4. Reduce the heat to medium. Add the mushrooms to the pan with another tablespoon of vegetable oil and cook for about 3 to 5 minutes, until browned and tender. Remove the mushrooms to the plate with the beef shanks and set aside.

5. Add the onion, celery, carrots, and garlic to the pan with another tablespoon of oil. Cook, stirring constantly, until the onions are translucent, about 5 minutes. Add the wine to the pan and bring to a boil. Simmer for 5 minutes to reduce slightly. Add the beef broth, beef shanks, and mushrooms back to the pan.

6. Cover the pan and bake for about 3 to 4 hours, until the meat is tender and falling off the bone.

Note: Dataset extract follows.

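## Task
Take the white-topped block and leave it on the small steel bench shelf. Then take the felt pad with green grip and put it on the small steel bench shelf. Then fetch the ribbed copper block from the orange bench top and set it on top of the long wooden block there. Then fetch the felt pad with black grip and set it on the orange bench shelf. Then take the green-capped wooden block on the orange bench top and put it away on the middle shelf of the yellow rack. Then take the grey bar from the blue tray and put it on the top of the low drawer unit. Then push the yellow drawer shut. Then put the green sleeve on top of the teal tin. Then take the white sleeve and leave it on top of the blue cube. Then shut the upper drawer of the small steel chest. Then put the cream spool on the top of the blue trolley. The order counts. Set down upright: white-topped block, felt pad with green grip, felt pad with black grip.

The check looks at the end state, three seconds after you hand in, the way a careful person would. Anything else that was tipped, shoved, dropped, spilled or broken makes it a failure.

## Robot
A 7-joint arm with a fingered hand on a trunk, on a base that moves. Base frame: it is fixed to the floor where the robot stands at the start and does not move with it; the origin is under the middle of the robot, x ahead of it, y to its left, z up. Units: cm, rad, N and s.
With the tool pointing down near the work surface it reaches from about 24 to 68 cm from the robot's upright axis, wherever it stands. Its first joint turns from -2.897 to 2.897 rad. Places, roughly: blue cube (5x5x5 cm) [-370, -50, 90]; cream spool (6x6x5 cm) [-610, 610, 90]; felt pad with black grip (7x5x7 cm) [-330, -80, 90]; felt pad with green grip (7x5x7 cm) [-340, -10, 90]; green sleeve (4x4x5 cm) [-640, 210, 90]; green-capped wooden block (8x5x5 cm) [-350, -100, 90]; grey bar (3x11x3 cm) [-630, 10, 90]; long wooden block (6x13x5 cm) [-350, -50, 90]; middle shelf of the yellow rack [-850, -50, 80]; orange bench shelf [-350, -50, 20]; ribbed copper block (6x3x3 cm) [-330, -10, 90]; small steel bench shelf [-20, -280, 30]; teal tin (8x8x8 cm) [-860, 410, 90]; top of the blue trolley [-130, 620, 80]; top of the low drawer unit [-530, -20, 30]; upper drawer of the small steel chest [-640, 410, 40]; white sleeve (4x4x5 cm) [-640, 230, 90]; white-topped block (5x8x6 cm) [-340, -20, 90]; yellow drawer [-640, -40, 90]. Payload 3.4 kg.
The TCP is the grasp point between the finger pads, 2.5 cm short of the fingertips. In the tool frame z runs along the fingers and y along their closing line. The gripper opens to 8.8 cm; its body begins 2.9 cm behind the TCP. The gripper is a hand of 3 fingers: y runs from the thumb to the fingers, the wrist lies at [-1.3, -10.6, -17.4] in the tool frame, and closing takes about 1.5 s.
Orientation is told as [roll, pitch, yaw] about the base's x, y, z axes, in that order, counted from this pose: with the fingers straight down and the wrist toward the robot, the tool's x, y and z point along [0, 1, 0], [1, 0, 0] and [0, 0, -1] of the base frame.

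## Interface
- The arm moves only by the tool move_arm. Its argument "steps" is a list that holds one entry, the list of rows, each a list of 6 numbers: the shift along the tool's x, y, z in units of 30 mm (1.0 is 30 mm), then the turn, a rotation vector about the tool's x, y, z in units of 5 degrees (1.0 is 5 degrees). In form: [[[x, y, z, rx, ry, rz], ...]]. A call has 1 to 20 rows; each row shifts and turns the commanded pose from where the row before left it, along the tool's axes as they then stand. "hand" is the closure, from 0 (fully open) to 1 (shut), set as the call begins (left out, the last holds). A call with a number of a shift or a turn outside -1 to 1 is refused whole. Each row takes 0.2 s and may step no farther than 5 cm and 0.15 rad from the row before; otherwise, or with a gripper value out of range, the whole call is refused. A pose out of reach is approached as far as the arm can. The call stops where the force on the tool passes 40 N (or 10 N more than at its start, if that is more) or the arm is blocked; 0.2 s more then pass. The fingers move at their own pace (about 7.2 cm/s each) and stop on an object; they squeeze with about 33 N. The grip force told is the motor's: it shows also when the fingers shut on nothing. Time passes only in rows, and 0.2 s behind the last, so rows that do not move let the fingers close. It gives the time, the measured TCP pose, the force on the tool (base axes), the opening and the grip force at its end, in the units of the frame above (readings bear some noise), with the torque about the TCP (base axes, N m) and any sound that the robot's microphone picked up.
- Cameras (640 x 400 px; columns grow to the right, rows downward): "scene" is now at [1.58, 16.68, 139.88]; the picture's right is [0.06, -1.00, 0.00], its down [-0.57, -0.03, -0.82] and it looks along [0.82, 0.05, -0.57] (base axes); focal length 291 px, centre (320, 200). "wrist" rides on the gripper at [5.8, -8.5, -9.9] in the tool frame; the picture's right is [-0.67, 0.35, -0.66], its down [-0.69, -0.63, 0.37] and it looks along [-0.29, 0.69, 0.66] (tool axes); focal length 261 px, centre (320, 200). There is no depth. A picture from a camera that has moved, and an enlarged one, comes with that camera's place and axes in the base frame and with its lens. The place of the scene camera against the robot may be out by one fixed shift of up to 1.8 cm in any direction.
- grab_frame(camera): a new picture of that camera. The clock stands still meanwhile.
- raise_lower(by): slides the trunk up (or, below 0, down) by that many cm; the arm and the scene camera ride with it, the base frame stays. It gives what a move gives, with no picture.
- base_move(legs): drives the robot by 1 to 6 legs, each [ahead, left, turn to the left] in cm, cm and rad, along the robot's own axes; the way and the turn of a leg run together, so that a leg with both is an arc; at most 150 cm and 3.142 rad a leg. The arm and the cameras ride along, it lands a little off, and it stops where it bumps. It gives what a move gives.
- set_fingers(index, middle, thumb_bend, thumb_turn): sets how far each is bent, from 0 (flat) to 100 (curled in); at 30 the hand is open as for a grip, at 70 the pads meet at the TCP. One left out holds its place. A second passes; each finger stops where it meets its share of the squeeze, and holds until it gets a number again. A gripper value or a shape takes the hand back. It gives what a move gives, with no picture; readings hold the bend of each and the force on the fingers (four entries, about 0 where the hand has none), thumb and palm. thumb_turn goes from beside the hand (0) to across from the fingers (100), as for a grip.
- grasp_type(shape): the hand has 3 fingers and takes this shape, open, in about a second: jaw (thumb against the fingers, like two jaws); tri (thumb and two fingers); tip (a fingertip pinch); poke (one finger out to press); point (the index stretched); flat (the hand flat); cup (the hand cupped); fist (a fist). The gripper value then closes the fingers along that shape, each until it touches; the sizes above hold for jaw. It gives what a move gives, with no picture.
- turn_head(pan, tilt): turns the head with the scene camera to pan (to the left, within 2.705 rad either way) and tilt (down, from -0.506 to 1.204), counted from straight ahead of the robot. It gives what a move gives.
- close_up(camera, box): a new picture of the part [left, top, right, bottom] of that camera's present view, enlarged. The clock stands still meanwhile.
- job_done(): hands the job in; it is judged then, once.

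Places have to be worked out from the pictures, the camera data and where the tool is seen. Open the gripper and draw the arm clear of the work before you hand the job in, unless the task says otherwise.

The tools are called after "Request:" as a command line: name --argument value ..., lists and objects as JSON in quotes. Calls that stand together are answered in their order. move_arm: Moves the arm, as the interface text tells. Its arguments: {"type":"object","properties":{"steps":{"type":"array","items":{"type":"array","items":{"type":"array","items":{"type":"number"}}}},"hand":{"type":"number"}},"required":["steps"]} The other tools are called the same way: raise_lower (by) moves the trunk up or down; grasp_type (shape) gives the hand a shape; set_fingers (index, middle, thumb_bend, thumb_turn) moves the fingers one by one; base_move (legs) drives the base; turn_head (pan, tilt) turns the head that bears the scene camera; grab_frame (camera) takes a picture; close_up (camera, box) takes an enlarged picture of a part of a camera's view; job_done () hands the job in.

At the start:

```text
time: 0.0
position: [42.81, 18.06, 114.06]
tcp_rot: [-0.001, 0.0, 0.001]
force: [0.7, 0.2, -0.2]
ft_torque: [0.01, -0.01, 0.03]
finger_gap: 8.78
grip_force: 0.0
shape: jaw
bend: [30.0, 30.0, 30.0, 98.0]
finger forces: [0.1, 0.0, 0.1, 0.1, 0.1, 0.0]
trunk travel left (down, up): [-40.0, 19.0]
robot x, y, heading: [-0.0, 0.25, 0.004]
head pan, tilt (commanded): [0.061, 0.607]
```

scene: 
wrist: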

7. Remove the beef and vegetables to a plate and keep warm while you make the gravy.

8. Strain the liquids and skim off fat. A gravy separator works well for this. Pour the skimmed liquids back into the Dutch oven or pan and add the solids to the beef shanks and vegetables.

9. Put the pan with the liquids over medium heat and bring to a boil. Simmer for about 3 to 5 minutes to concentrate flavors.

10. Put 1 1/2 tablespoons of flour into a small bowl or cup.

11. Add 2 tablespoons of cold water and whisk until smooth. Stir into the simmering liquids. Cook, stirring, until thickened.

12. Taste the gravy and add salt and pepper, as needed.

13. Serve the beef shanks with the gravy and vegetables, along with mashed or boiled potatoes or hot cooked noodles.